People v. Denson
407 Ill. App. 3d 1039
| Ill. App. Ct. | 2011Background
- Defendant charged with four counts of aggravated battery to Officer Lother arising from four acts, plus one count each of aggravated battery, resisting a peace officer, and disarming Officer Richards.
- Trial court provided a single issues instruction and a single verdict form for aggravated battery to Lother, despite four counts.
- State conceded at closing that only one charged aggravated-battery-to-Lother offense was before the jury.
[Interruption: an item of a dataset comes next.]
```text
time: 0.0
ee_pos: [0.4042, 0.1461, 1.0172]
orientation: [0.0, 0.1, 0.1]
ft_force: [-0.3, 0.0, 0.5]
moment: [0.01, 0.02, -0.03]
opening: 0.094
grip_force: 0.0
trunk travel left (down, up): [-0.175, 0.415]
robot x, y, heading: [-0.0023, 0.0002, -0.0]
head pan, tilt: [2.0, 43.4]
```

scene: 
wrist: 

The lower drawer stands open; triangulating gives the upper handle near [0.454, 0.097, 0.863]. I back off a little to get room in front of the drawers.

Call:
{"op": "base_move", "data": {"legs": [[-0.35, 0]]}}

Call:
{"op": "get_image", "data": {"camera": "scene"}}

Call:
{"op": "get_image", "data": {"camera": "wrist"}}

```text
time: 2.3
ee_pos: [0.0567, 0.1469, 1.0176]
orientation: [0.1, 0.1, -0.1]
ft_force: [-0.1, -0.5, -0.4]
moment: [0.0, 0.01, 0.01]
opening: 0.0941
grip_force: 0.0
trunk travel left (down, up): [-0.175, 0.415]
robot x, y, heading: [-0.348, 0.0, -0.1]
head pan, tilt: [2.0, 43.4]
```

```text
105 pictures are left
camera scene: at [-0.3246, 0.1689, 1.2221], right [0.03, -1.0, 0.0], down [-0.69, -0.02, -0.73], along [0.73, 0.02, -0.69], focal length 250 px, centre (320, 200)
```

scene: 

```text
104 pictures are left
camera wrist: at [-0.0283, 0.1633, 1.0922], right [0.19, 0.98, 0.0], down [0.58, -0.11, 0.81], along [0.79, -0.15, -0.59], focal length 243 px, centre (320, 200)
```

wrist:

- Jury returned a verdict of guilty on aggravated battery to Lother and not guilty on Richards-related charges; defendant received four concurrent three-year sentences.
- On appeal, defendant challenged multiple convictions and the State sought a fee under 55 ILCS 5/4-2002(a); SAAP represented the State on appeal.
Issues
| Issue | Plaintiff's Argument | Defendant's Argument | Held |
|---|---|---|---|
| May multiple counts of aggravated battery be sustained on a single instruction? | Denson | Denson | Only one conviction permitted; vacate remaining counts |
| Whether plain-error correction is authorized for the improper conviction count? | State conceded error; plain error discussed | Denson | Yes; plain-error correction authorized; vacate three convictions |
| Whether the State may recover 4-2002(a) fees where SAAP defended the appeal? | State seeks fee under 4-2002(a) for defended appeal | SAAP represented; fee inappropriate | Fee denied; State did not defend the appeal |
| What is the final judgment on the circuit court's verdicts after restructuring? | N/A | N/A | Judgment affirmed in part and vacated in part; three aggravated-battery convictions and sentences vacated |
Key Cases Cited
- People v. Crespo, 203 Ill.2d 335 (2001) (multiple-acts cannot support multiple convictions when jury treats acts as one offense)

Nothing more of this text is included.